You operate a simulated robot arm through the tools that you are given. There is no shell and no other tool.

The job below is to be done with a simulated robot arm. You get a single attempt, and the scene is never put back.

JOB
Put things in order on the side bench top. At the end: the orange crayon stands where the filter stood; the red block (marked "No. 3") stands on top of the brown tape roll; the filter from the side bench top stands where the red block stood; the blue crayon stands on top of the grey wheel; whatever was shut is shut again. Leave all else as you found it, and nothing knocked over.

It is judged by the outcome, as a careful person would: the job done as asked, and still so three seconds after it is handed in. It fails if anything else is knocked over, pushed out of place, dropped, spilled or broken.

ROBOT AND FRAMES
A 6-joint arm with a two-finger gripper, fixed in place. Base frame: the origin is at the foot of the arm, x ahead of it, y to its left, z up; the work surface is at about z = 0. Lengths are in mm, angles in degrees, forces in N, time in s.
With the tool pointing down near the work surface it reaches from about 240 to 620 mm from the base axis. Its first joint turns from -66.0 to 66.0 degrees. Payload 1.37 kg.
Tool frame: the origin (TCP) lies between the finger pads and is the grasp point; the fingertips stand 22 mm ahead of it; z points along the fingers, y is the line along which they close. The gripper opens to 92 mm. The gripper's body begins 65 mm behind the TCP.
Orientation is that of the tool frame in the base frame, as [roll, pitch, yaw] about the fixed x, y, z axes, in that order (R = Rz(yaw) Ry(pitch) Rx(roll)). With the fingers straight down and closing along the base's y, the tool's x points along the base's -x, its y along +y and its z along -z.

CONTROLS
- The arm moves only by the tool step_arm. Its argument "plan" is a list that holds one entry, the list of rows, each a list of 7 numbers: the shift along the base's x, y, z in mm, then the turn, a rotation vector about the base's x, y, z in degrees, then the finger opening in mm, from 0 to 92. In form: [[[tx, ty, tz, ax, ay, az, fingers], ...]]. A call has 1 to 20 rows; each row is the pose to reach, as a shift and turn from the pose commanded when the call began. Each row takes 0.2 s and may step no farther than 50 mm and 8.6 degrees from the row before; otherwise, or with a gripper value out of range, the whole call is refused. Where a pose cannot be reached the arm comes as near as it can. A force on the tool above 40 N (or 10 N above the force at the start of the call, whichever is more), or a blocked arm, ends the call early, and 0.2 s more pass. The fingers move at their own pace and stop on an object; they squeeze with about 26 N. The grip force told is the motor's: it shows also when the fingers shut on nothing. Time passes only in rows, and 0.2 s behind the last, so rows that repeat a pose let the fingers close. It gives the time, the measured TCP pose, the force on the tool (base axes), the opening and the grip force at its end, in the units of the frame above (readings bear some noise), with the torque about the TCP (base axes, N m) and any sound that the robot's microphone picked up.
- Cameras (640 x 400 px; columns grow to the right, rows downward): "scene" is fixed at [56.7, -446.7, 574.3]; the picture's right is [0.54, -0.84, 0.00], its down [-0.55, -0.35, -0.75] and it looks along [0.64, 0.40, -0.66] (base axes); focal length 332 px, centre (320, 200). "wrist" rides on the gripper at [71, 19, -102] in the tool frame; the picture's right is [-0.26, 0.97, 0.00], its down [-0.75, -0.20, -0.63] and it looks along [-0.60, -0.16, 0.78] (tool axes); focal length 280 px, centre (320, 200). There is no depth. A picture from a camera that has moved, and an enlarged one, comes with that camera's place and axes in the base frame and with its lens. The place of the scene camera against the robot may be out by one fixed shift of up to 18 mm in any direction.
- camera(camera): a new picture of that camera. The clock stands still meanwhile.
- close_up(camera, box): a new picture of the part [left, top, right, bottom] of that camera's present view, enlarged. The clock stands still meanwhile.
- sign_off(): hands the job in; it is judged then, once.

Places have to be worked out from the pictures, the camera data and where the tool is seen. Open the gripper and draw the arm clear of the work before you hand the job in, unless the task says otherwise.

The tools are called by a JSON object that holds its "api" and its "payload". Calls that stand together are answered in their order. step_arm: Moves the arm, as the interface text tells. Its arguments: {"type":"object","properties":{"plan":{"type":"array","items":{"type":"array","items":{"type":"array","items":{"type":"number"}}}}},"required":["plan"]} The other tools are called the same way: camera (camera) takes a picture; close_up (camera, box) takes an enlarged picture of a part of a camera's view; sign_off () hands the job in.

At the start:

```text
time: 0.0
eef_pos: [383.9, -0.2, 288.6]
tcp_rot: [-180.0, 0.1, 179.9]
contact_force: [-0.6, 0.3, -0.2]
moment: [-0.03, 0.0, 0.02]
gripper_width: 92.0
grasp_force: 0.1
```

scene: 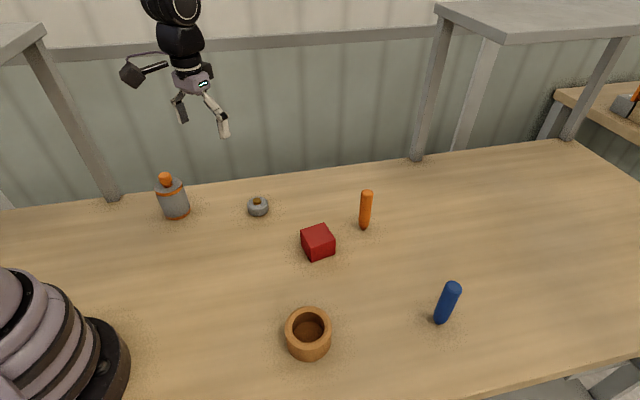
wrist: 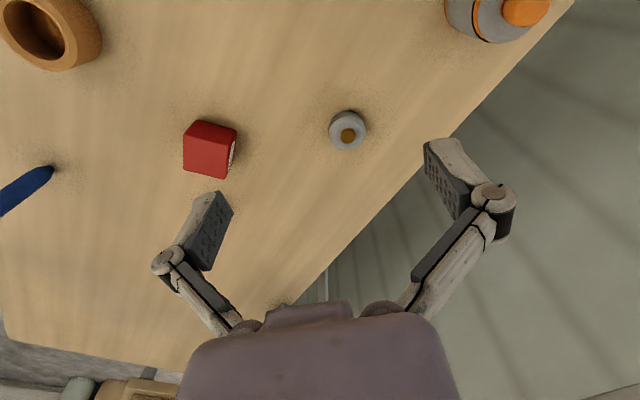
- - - - -
▸ **Set task**: Pictures are to be left out; repeat all the remaining data exactly. Return a JSON list in which every string is one line; blank lines are skipped.

▸ **Exercise result**:
[
  "You operate a simulated robot arm through the tools that you are given. There is no shell and no other tool.",
  "The job below is to be done with a simulated robot arm. You get a single attempt, and the scene is never put back.",
  "JOB",
  "Put things in order on the side bench top. At the end: the orange crayon stands where the filter stood; the red block (marked \"No. 3\") stands on top of the brown tape roll; the filter from the side bench top stands where the red block stood; the blue crayon stands on top of the grey wheel; whatever was shut is shut again. Leave all else as you found it, and nothing knocked over.",
  "It is judged by the outcome, as a careful person would: the job done as asked, and still so three seconds after it is handed in. It fails if anything else is knocked over, pushed out of place, dropped, spilled or broken.",
  "ROBOT AND FRAMES",
  "A 6-joint arm with a two-finger gripper, fixed in place. Base frame: the origin is at the foot of the arm, x ahead of it, y to its left, z up; the work surface is at about z = 0. Lengths are in mm, angles in degrees, forces in N, time in s.",
  "With the tool pointing down near the work surface it reaches from about 240 to 620 mm from the base axis. Its first joint turns from -66.0 to 66.0 degrees. Payload 1.37 kg.",
  "Tool frame: the origin (TCP) lies between the finger pads and is the grasp point; the fingertips stand 22 mm ahead of it; z points along the fingers, y is the line along which they close. The gripper opens to 92 mm. The gripper's body begins 65 mm behind the TCP.",
  "Orientation is that of the tool frame in the base frame, as [roll, pitch, yaw] about the fixed x, y, z axes, in that order (R = Rz(yaw) Ry(pitch) Rx(roll)). With the fingers straight down and closing along the base's y, the tool's x points along the base's -x, its y along +y and its z along -z.",
  "CONTROLS",
  "- The arm moves only by the tool step_arm. Its argument \"plan\" is a list that holds one entry, the list of rows, each a list of 7 numbers: the shift along the base's x, y, z in mm, then the turn, a rotation vector about the base's x, y, z in degrees, then the finger opening in mm, from 0 to 92. In form: [[[tx, ty, tz, ax, ay, az, fingers], ...]]. A call has 1 to 20 rows; each row is the pose to reach, as a shift and turn from the pose commanded when the call began. Each row takes 0.2 s and may step no farther than 50 mm and 8.6 degrees from the row before; otherwise, or with a gripper value out of range, the whole call is refused. Where a pose cannot be reached the arm comes as near as it can. A force on the tool above 40 N (or 10 N above the force at the start of the call, whichever is more), or a blocked arm, ends the call early, and 0.2 s more pass. The fingers move at their own pace and stop on an object; they squeeze with about 26 N. The grip force told is the motor's: it shows also when the fingers shut on nothing. Time passes only in rows, and 0.2 s behind the last, so rows that repeat a pose let the fingers close. It gives the time, the measured TCP pose, the force on the tool (base axes), the opening and the grip force at its end, in the units of the frame above (readings bear some noise), with the torque about the TCP (base axes, N m) and any sound that the robot's microphone picked up.",
  "- Cameras (640 x 400 px; columns grow to the right, rows downward): \"scene\" is fixed at [56.7, -446.7, 574.3]; the picture's right is [0.54, -0.84, 0.00], its down [-0.55, -0.35, -0.75] and it looks along [0.64, 0.40, -0.66] (base axes); focal length 332 px, centre (320, 200). \"wrist\" rides on the gripper at [71, 19, -102] in the tool frame; the picture's right is [-0.26, 0.97, 0.00], its down [-0.75, -0.20, -0.63] and it looks along [-0.60, -0.16, 0.78] (tool axes); focal length 280 px, centre (320, 200). There is no depth. A picture from a camera that has moved, and an enlarged one, comes with that camera's place and axes in the base frame and with its lens. The place of the scene camera against the robot may be out by one fixed shift of up to 18 mm in any direction.",
  "- camera(camera): a new picture of that camera. The clock stands still meanwhile.",
  "- close_up(camera, box): a new picture of the part [left, top, right, bottom] of that camera's present view, enlarged. The clock stands still meanwhile.",
  "- sign_off(): hands the job in; it is judged then, once.",
  "Places have to be worked out from the pictures, the camera data and where the tool is seen. Open the gripper and draw the arm clear of the work before you hand the job in, unless the task says otherwise.",
  "The tools are called by a JSON object that holds its \"api\" and its \"payload\". Calls that stand together are answered in their order. step_arm: Moves the arm, as the interface text tells. Its arguments: {\"type\":\"object\",\"properties\":{\"plan\":{\"type\":\"array\",\"items\":{\"type\":\"array\",\"items\":{\"type\":\"array\",\"items\":{\"type\":\"number\"}}}}},\"required\":[\"plan\"]} The other tools are called the same way: camera (camera) takes a picture; close_up (camera, box) takes an enlarged picture of a part of a camera's view; sign_off () hands the job in.",
  "At the start:",
  "```text",
  "time: 0.0",
  "eef_pos: [383.9, -0.2, 288.6]",
  "tcp_rot: [-180.0, 0.1, 179.9]",
  "contact_force: [-0.6, 0.3, -0.2]",
  "moment: [-0.03, 0.0, 0.02]",
  "gripper_width: 92.0",
  "grasp_force: 0.1",
  "```",
  "scene: ",
  "wrist: "
]